Otherwise, I agree completely, as you may have suspected.
AMDG
Posted by: Janet | 10/16/2020 at 11:17 AM
Oh, I didn't know "mid-century" was in use as a name. But now that you tell me, it actually seems kind of appropriate, as representative of the times.
Posted by: Mac | 10/16/2020 at 11:53 AM
Okay, Mid-century.
Posted by: Janet | 10/17/2020 at 10:05 PM
Also as representative of our (boomers') current position in the culture: tacky old stuff from a bygone day. Except not retro-hip.

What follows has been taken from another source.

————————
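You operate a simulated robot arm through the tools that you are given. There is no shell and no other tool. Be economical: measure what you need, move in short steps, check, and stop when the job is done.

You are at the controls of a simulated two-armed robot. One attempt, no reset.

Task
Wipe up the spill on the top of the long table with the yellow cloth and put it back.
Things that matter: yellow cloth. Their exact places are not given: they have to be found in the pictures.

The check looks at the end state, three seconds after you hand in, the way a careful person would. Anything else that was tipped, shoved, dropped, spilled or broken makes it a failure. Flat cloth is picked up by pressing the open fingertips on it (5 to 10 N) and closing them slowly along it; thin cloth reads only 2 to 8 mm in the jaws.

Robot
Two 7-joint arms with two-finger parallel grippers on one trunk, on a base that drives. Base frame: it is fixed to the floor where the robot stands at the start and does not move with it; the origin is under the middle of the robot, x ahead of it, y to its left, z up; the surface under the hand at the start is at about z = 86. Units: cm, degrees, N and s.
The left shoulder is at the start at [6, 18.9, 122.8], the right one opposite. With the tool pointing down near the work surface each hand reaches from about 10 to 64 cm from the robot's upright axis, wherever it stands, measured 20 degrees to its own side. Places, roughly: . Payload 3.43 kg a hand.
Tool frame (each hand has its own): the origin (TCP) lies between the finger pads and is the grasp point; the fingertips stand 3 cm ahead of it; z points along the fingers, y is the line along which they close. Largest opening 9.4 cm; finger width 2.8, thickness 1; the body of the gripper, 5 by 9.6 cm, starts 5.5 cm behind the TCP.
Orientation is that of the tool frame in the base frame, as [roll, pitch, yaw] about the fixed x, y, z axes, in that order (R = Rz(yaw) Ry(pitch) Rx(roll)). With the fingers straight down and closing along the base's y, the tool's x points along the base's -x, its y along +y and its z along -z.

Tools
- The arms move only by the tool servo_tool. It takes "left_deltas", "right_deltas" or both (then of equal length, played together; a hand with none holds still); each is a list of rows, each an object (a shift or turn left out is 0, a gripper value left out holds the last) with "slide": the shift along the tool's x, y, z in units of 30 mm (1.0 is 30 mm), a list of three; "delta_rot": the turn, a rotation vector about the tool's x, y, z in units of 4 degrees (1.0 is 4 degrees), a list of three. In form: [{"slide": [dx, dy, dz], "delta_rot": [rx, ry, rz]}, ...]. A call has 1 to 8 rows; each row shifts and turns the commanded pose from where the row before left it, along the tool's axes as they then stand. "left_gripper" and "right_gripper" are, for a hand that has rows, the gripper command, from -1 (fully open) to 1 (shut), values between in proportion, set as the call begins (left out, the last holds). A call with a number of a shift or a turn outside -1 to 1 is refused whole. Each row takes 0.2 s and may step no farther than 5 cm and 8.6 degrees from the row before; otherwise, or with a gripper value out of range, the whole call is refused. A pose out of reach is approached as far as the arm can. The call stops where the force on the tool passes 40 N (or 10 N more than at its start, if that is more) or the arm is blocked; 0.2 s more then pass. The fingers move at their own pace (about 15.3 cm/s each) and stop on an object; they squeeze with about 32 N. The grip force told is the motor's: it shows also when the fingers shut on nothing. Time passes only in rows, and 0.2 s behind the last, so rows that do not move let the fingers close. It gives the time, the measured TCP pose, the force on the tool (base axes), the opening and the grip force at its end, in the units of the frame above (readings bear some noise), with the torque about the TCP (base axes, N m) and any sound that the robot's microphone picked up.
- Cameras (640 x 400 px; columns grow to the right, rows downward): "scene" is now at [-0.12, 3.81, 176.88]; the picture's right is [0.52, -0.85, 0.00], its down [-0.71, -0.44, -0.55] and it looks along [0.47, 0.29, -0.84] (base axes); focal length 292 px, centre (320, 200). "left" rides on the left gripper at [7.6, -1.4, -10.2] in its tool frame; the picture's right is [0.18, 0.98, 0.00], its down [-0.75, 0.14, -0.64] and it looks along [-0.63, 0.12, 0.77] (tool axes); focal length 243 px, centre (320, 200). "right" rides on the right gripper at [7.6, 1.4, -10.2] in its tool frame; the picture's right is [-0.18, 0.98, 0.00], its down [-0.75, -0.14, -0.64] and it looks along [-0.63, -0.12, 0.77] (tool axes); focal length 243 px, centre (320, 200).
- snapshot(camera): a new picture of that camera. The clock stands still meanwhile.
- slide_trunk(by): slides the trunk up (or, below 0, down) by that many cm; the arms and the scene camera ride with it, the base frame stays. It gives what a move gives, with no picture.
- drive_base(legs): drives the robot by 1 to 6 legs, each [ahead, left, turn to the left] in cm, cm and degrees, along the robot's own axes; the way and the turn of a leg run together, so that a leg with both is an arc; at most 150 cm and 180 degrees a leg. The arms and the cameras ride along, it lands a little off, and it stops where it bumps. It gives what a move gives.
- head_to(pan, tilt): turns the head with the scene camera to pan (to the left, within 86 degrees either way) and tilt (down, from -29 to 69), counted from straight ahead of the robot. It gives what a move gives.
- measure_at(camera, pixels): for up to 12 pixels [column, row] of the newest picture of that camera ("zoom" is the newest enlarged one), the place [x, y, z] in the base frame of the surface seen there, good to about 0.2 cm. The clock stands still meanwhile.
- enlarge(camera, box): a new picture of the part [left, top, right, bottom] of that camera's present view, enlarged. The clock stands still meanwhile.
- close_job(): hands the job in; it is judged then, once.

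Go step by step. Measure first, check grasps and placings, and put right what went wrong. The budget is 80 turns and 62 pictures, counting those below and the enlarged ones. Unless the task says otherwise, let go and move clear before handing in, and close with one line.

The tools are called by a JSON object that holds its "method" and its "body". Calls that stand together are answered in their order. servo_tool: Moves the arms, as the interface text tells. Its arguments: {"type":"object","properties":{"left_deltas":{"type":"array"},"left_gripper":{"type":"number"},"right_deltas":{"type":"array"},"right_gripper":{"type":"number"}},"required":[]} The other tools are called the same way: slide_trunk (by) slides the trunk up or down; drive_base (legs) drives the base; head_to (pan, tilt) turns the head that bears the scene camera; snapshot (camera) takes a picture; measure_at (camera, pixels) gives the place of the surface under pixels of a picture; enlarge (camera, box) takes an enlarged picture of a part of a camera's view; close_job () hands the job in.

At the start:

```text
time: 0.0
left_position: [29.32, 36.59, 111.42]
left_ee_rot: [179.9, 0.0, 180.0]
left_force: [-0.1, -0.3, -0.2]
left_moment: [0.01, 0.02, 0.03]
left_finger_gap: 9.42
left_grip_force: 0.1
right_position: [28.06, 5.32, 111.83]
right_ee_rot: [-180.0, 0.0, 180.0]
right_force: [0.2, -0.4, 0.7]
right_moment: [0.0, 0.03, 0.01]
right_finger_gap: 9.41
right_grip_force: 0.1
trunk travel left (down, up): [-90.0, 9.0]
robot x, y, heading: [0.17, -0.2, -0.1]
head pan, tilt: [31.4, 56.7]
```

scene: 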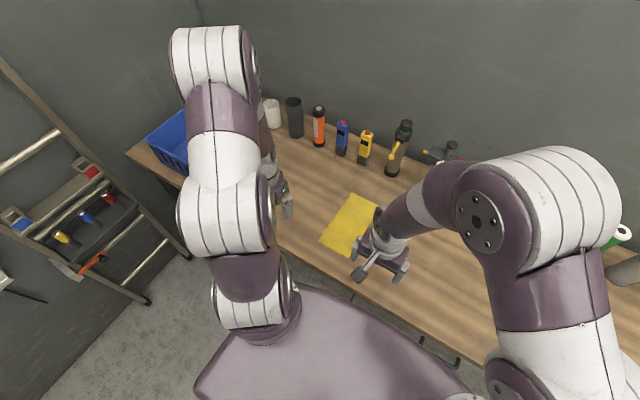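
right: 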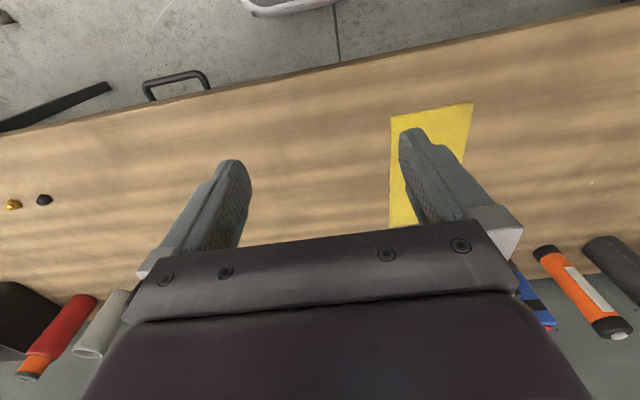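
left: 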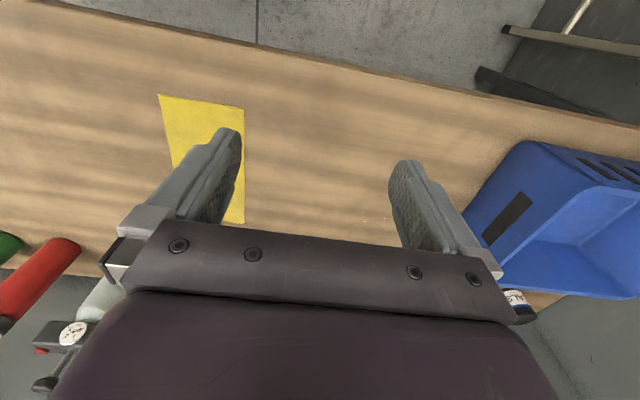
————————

Posted by: Mac | 10/17/2020 at 11:29 PM
I like my tacky old stuff. I am of a piece with it. It is grandmother stuff, and the stuff of three generations of grandmothers.
It's comfortable.
AMDG
Posted by: Janet | 10/18/2020 at 06:59 AM
This is funny. And I have always disliked this stupid naming of “generations”.
Posted by: Louise | 10/18/2020 at 04:04 PM
Re Gertrude Stein and her "lost generation", there's this in Hemingway's A Moveable Feast:
Posted by: Marianne | 10/18/2020 at 05:49 PM
You are missing the "marketing" backdrop of all this generation stuff. Divide and conquer.
Posted by: Robert Gotcher | 10/18/2020 at 06:37 PM
That's us, too. That's when the idea of a youth market really took hold. There were so many of us and our parents had so much money compared to the years before the war. The marketing of consumer goods as emblems of independent thinking has long since gone beyond parody, but I guess it still works.
That's fascinating, Marianne. I guess I was in high school when I first saw that quote but never in context. Now that I think about it, isn't it the epigraph for one of Hemingway's novels? The Sun Also Rises, maybe?